→ Quoted text

Una tarea a primera vista sencilla, como el manejo de una computadora con internet, puede marcar una brecha profunda entre los que frecuentan el Facebook para hacer vida social y quienes aún no han conseguido seguirle la pista a las innovaciones de Bill Gates y compañía.

Quizá por eso, Helmer Tejada Becerra ha tenido tanto éxito al reenfocar su negocio de capacitación en informática, para atender a sus compañeros de la tercera edad.

Helmer tiene 66 años, trabajó en la década de 1960 como vendedor de máquinas de coser y como jefe de cobranzas de la transnacional Singer, y desde entonces nunca dejó de emprender todo tipo de proyectos.

Se metió de mayorista de tomates en Arequipa, durante el gobierno de Velasco, y fue comerciante de pescado en los tiempos de Morales Bermúdez. Cada vez que las finanzas familiares soltaban una luz de alarma, cambiaba de giro, para demostrar a sus conocidos que el negocio también es cuestión de olfato.

Continuar en la brega

En el papel, el señor Tejada ya es miembro del "exclusivo club" de la tercera edad: de acuerdo con los técnicos y los demógrafos, todo aquel que pasa los 65 años encaja en esta categoría. Pero él se siente con ganas y fuerzas suficientes para continuar en la brega.

A finales de la década de 1970, se enroló en una compañía que ofrecía cursos básicos y avanzado en discos de vinilo. Allí se encargaba de verificar las ventas y las cobranzas y como aprendió el teje y maneje del asunto, creó en 1980 su propia empresa: Programas de Avanzada Cultural.

Cuando aparecieron las primeras computadoras personales en el mercado local -las XT 286 con disquetera de cinco y cuarto-, hizo un nuevo giro de tuerca y dejó de lado los idiomas para pasar al mundo de la informática. Fundó una especie de academia de computación, Cibered 2000, y al iniciar la década de 1990 firmó un convenio para ofrecer cursos cortos a los jóvenes de San Miguel.

→ Collected material
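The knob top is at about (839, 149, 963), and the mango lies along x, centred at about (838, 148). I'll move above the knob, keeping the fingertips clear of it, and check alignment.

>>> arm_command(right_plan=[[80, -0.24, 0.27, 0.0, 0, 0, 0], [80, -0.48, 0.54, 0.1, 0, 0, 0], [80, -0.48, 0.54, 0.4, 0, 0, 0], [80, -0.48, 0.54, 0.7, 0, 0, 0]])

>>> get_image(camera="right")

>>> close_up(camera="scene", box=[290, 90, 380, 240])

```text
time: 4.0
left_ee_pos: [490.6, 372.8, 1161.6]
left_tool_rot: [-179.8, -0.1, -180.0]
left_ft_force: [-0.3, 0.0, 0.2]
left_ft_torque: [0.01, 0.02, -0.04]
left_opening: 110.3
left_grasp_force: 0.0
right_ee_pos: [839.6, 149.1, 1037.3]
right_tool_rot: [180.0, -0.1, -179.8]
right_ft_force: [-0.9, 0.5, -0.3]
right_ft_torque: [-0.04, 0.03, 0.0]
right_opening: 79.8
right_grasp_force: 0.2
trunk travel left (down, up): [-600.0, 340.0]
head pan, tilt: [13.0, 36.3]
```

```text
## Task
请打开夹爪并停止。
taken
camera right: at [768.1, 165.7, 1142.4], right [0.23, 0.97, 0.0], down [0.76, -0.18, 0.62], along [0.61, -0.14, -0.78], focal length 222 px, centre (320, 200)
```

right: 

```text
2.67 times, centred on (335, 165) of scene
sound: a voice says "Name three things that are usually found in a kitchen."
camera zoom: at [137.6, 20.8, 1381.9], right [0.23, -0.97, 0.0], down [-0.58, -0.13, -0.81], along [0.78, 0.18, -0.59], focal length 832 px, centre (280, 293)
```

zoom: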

→ Instruction 1
Reproduce the wording of the quoted text between "Se metió de" and "de Avanzada Cultural.", with both ends included.
→ Instruction 2
Go on with the quoted text that begins "Una tarea a" from its last line.

→ Final result 1
Se metió de mayorista de tomates en Arequipa, durante el gobierno de Velasco, y fue comerciante de pescado en los tiempos de Morales Bermúdez. Cada vez que las finanzas familiares soltaban una luz de alarma, cambiaba de giro, para demostrar a sus conocidos que el negocio también es cuestión de olfato.

Continuar en la brega

En el papel, el señor Tejada ya es miembro del "exclusivo club" de la tercera edad: de acuerdo con los técnicos y los demógrafos, todo aquel que pasa los 65 años encaja en esta categoría. Pero él se siente con ganas y fuerzas suficientes para continuar en la brega.

A finales de la década de 1970, se enroló en una compañía que ofrecía cursos básicos y avanzado en discos de vinilo. Allí se encargaba de verificar las ventas y las cobranzas y como aprendió el teje y maneje del asunto, creó en 1980 su propia empresa: Programas de Avanzada Cultural.

→ Final result 2
Una vez le robaron todas sus máquinas y en otra ocasión se quedó sin sus principales clientes de la noche a la mañana, porque la universidad que funcionaba al lado de su academia se mudó a otros distrito. A llorar al río y a empezar de nuevo.

Hace tres años tomó una decisión clave. Evaluó el mercado y afinó el sentido de su intuición para apuntar a un público nuevo: los adultos mayores deseosos de usar la computadora.

Trabajo y satisfacción

"El adulto mayor es el que más capacitación necesita para manejar la tecnología", reflexiona, frente a los alumnos del curso de Windows uno: tres abuelas urgidas por aprender a chatear con sus hijos en el extranjero, un caballero decidido a aplicar la informática en sus obras de construcción, y dos señoras más, que no quieren sentirse menos que sus nietos a la hora de enfrentarse a una laptop. "Lo bueno es que estos son los alumnos más empeñosos".

Si cada curso cuesta 50 nuevos soles, se nota que no gana mucho, ¿cuál es la gracia, entonces? "La mayor satisfacción es que con nuestro trabajo elevamos la autoestima de los adultos mayores que vienen a clases". ¿Y a los 66, don Helmer, usted no piensa en el retiro? "Tengo cuerda para rato", contesta con una sonrisa.

Hacer historia

Por una cuestión de prejuicio, hablar de emprendedores remite automáticamente a la gente joven, a historias de éxito con chicos recién salidos del colegio o la universidad. Sin embargo, la vida real demuestra que no hay edad para hacer empresa.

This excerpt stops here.